PAGE —
□ □ □ □ □
De la séparation de l’âme et du corps[1].

II.[2] Ce que la nature a lié, la nature le délie. Ce que l’âme a lié, l’âme le délie. La nature a lié le corps à l’âme ; mais c’est l’âme qui s’est liée elle-même au corps. Donc il appartient à la nature seule de détacher le corps de l’âme, tandis que c’est l’âme elle-même qui se détache du corps.

III.[3] Il y a une double mort : l’une, connue de tous les hommes, consiste dans la séparation du corps d’avec l’âme ; l’autre, propre aux philosophes, résulte de la séparation de l’âme d’avec le corps. Celle-ci n’est nullement la conséquence de celle-là[4].

  1. Les § II et III se rapportent au livre IX de l’Ennéade I (Du Suicide), ρ. 140, 141. Voy. le passage de Porphyre qui est cité page 140 (note 3).
  2. Le § II est cité par Stobée, Florilegium, Tit. CXVII, p. 600, éd. Gesner. Voy. aussi l’extrait de Macrobe qui se trouve dans les Notes, ρ. 441.
□ □ □ □ □
DATASET EXTRACT —

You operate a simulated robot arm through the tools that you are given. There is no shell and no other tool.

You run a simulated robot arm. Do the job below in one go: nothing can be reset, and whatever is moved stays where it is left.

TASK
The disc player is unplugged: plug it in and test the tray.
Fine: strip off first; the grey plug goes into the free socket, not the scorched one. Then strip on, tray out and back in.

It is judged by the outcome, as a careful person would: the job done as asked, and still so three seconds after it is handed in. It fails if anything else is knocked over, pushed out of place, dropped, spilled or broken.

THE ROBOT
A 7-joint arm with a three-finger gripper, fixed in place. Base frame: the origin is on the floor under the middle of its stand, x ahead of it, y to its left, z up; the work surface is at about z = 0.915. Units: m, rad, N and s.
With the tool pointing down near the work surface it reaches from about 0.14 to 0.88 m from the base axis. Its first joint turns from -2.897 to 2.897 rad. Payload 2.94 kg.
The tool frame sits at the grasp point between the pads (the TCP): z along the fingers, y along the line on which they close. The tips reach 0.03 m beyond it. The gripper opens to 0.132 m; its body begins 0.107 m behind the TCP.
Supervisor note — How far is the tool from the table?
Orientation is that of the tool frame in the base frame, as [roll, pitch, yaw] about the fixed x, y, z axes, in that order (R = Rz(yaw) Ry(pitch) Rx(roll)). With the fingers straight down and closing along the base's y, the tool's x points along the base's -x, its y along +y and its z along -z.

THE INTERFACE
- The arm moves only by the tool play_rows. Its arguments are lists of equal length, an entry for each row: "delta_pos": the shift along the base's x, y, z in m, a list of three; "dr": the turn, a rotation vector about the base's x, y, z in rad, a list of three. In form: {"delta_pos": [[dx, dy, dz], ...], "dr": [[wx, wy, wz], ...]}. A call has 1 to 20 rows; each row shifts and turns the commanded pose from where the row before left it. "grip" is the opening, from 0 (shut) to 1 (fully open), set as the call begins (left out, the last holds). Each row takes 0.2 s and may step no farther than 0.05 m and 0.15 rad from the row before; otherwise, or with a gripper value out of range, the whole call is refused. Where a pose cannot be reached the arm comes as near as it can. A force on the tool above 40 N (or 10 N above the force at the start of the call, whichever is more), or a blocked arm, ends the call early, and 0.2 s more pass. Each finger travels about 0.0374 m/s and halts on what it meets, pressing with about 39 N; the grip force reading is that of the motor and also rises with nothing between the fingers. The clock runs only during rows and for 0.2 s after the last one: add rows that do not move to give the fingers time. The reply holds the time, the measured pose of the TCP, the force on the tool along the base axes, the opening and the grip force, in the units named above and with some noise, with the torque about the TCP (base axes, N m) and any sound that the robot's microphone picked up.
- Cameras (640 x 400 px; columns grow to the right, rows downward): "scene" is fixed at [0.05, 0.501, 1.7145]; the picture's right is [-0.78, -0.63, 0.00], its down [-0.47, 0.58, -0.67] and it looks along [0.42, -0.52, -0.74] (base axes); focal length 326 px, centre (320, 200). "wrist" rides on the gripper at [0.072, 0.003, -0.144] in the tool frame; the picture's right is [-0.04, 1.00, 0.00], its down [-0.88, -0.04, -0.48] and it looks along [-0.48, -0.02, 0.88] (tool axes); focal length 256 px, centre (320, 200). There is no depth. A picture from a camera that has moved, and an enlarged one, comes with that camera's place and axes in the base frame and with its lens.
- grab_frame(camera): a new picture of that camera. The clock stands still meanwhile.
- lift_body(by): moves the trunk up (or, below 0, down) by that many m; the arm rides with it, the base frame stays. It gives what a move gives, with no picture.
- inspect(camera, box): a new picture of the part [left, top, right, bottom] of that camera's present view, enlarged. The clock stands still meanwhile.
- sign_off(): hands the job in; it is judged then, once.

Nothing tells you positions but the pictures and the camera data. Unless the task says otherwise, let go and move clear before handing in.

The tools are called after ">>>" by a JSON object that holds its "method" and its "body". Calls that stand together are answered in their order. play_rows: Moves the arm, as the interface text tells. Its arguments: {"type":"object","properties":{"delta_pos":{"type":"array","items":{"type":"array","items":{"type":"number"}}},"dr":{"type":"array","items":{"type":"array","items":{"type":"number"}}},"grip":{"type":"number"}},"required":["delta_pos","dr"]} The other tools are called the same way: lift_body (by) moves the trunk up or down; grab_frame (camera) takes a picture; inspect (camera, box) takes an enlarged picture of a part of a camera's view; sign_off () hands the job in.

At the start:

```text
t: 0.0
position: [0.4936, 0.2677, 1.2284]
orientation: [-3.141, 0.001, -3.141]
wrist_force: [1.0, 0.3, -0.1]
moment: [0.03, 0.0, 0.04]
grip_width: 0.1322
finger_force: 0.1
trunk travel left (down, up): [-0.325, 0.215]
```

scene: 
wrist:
□ □ □ □ □
OBJECTIVE — Set down the page as it stands from "II.[2] Ce que" to "Notes, ρ. 441.", and nothing more.

EXERCISE RESULT —
II.[2] Ce que la nature a lié, la nature le délie. Ce que l’âme a lié, l’âme le délie. La nature a lié le corps à l’âme ; mais c’est l’âme qui s’est liée elle-même au corps. Donc il appartient à la nature seule de détacher le corps de l’âme, tandis que c’est l’âme elle-même qui se détache du corps.

III.[3] Il y a une double mort : l’une, connue de tous les hommes, consiste dans la séparation du corps d’avec l’âme ; l’autre, propre aux philosophes, résulte de la séparation de l’âme d’avec le corps. Celle-ci n’est nullement la conséquence de celle-là[4].

  1. Les § II et III se rapportent au livre IX de l’Ennéade I (Du Suicide), ρ. 140, 141. Voy. le passage de Porphyre qui est cité page 140 (note 3).
  2. Le § II est cité par Stobée, Florilegium, Tit. CXVII, p. 600, éd. Gesner. Voy. aussi l’extrait de Macrobe qui se trouve dans les Notes, ρ. 441.